Ce drame universitaire dépasse de loin le cas d’une seule ville. Il révèle le pourrissement progressif d’un système qui, à force de laisser faire, a laissé tomber. Car au royaume des diplômes, la médiocrité a désormais pignon sur rue, et l’excellence est devenue suspecte.

Pour comprendre l’origine de ce naufrage, il faut remonter aux années quatre-vingt-dix. À cette époque, l’État marocain entreprend une réforme ambitieuse de l’enseignement supérieur, accordant aux universités une plus grande autonomie, notamment dans la gestion des cycles avancés. Cette autonomie, théoriquement bienvenue, a été livrée sans garde-fous : les enseignants se retrouvent seuls maîtres à bord, notamment dans les Unités de Formation et de Recherche (UFR). Résultat : dans certaines facultés, la loi du plus fort remplace l’éthique académique.
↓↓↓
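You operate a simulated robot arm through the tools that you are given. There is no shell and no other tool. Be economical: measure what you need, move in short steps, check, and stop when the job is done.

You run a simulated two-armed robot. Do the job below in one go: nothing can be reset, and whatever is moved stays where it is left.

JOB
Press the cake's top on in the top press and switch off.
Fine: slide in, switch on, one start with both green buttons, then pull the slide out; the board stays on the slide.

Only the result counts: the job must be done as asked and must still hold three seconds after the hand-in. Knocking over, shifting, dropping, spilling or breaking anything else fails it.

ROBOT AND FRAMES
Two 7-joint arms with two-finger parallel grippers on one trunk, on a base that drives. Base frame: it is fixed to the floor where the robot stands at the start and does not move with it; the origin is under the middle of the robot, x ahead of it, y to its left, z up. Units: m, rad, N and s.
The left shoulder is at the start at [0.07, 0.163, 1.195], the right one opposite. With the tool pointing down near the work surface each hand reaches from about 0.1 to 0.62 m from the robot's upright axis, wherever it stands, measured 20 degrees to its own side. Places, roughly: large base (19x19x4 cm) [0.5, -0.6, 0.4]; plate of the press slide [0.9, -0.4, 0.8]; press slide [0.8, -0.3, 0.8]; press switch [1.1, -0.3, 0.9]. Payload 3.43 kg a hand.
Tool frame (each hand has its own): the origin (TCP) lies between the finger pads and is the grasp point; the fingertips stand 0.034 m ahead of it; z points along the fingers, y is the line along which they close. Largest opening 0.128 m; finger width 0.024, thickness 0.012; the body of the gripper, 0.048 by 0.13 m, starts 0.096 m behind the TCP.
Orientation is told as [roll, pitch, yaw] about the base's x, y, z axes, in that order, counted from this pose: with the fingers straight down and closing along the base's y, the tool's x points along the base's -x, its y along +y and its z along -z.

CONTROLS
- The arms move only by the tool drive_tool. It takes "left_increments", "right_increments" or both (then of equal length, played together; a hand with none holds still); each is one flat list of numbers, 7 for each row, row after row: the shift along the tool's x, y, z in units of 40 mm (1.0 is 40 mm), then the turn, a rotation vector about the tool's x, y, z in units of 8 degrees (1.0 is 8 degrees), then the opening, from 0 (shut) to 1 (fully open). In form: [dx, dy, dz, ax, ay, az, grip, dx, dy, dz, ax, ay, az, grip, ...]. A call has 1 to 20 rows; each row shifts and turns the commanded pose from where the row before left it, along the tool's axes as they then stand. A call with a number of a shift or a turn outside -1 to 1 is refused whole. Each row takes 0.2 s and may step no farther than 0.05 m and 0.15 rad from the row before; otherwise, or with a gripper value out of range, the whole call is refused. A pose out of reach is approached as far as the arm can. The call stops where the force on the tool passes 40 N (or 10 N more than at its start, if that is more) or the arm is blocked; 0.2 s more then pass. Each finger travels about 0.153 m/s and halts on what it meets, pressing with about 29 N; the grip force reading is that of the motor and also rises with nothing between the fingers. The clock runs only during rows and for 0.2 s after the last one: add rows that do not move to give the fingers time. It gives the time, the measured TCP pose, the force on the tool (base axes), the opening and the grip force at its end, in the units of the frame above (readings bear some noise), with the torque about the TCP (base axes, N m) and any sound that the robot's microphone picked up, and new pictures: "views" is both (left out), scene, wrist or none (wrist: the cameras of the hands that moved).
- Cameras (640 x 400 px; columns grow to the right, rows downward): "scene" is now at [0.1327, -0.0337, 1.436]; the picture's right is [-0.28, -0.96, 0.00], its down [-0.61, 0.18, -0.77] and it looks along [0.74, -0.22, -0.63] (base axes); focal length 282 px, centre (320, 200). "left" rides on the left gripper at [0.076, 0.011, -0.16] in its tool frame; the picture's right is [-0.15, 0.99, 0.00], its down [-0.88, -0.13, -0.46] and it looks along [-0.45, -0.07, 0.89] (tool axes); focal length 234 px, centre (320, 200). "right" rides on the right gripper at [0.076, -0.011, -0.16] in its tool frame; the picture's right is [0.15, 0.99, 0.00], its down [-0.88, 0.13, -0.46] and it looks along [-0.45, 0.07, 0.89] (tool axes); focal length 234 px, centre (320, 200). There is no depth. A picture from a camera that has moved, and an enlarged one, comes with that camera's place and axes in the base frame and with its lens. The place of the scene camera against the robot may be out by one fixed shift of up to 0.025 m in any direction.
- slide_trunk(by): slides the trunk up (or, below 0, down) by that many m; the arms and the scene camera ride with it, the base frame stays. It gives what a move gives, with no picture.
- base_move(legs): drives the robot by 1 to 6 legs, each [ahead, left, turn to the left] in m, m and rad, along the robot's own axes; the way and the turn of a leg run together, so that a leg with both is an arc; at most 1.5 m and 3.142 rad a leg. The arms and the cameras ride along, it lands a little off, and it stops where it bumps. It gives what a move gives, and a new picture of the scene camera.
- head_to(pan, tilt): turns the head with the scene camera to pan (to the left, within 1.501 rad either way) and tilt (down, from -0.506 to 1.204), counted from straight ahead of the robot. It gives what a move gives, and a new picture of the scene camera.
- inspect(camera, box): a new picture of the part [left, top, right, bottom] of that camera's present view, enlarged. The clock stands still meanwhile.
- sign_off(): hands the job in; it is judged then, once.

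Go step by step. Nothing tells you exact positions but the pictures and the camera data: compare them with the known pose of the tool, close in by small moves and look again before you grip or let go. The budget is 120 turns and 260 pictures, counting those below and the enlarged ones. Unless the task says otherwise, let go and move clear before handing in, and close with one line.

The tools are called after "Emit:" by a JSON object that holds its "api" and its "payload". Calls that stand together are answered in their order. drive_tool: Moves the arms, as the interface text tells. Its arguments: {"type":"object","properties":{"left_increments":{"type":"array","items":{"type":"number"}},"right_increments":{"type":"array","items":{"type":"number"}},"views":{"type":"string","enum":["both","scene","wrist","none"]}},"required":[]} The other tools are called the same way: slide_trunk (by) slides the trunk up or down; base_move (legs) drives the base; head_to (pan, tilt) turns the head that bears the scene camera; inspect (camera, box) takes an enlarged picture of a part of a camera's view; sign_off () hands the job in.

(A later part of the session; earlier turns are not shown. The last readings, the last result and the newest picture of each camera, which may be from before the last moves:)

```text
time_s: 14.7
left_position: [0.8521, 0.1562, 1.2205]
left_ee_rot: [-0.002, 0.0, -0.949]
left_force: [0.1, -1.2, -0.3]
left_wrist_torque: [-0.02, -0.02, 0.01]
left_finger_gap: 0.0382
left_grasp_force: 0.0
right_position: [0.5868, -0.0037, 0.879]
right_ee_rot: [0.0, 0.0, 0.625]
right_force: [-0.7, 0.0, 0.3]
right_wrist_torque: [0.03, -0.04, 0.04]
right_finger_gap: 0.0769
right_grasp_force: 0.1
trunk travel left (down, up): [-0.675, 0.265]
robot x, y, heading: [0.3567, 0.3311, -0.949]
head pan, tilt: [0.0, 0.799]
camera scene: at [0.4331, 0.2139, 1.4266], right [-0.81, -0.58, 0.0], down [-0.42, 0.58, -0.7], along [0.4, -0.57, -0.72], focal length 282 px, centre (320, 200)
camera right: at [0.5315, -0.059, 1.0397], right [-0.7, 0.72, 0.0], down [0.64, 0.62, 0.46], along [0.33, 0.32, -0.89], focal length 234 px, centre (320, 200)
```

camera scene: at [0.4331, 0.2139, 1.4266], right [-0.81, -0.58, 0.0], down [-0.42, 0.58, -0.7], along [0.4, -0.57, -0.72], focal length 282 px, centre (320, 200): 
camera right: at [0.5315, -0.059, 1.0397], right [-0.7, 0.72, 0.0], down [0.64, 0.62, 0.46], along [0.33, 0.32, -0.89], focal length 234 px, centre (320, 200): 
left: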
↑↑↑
Sans contre-pouvoir réel – ni du côté des doyens, ni des présidences d’université, ni des syndicats étudiants – certains professeurs ont pu transformer leur pouvoir pédagogique en rente d’autorité, voire en capital marchand. Dans un système déséquilibré, où l’administration reste spectatrice et les ministères silencieux, les dérives deviennent inévitables.

L’autre versant du problème réside dans la composition même du corps enseignant. Plus de 90 % des professeurs sont des titulaires de carrière, souvent enfermés dans une logique académique autoréférentielle. Le recours aux vacataires issus du monde professionnel reste marginal. Contrairement à d’autres pays où les universités s’ouvrent aux experts – comptables, banquiers, adouls, ingénieurs – qui enrichissent l’enseignement par leur savoir-faire, le Maroc semble avoir figé son système dans un entre-soi stérile.

Ce verrouillage crée non seulement une uniformité des profils, mais alimente des situations de monopole et d’abus. Les étudiants, eux, n’ont d’autre choix que de subir les caprices d’un encadrement tout-puissant. Le savoir n’est plus partagé : il est captif.

Le plus alarmant reste sans doute le silence général qui entoure ces pratiques. Comme dans les pires systèmes corrompus, ce ne sont pas seulement les fautifs qui sont à blâmer, mais tout un écosystème de complicités passives : syndicats qui ferment les yeux, administrations absentes, étudiants résignés, institutions paralysées. Le scandale d’Agadir n’est pas une anomalie : il est le révélateur d’une norme qui s’installe.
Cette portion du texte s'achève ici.